▶ [TASK PROMPT]:
Pull out every line with the word "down".
::: INFORMATION SHOWN :::
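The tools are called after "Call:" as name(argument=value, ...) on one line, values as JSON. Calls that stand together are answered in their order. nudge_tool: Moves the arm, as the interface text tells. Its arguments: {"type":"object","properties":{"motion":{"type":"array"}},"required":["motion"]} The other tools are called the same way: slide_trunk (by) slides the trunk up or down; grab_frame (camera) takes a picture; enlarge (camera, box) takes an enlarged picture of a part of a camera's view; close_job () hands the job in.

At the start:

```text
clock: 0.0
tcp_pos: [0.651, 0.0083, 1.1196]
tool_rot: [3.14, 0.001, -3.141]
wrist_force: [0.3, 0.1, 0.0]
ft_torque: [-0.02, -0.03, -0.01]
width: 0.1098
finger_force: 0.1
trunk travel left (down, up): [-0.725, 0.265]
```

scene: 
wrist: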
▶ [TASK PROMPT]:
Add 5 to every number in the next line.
:::
▶ [RESULT OF THE TASK]:
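The tools are called after "Call:" as name(argument=value, ...) on one line, values as JSON. Calls that stand together are answered in their order. nudge_tool: Moves the arm, as the interface text tells. Its arguments: {"type":"object","properties":{"motion":{"type":"array"}},"required":["motion"]} The other tools are called the same way: slide_trunk (by) slides the trunk up or down; grab_frame (camera) takes a picture; enlarge (camera, box) takes an enlarged picture of a part of a camera's view; close_job () hands the job in.
trunk travel left (down, up): [-0.725, 0.265]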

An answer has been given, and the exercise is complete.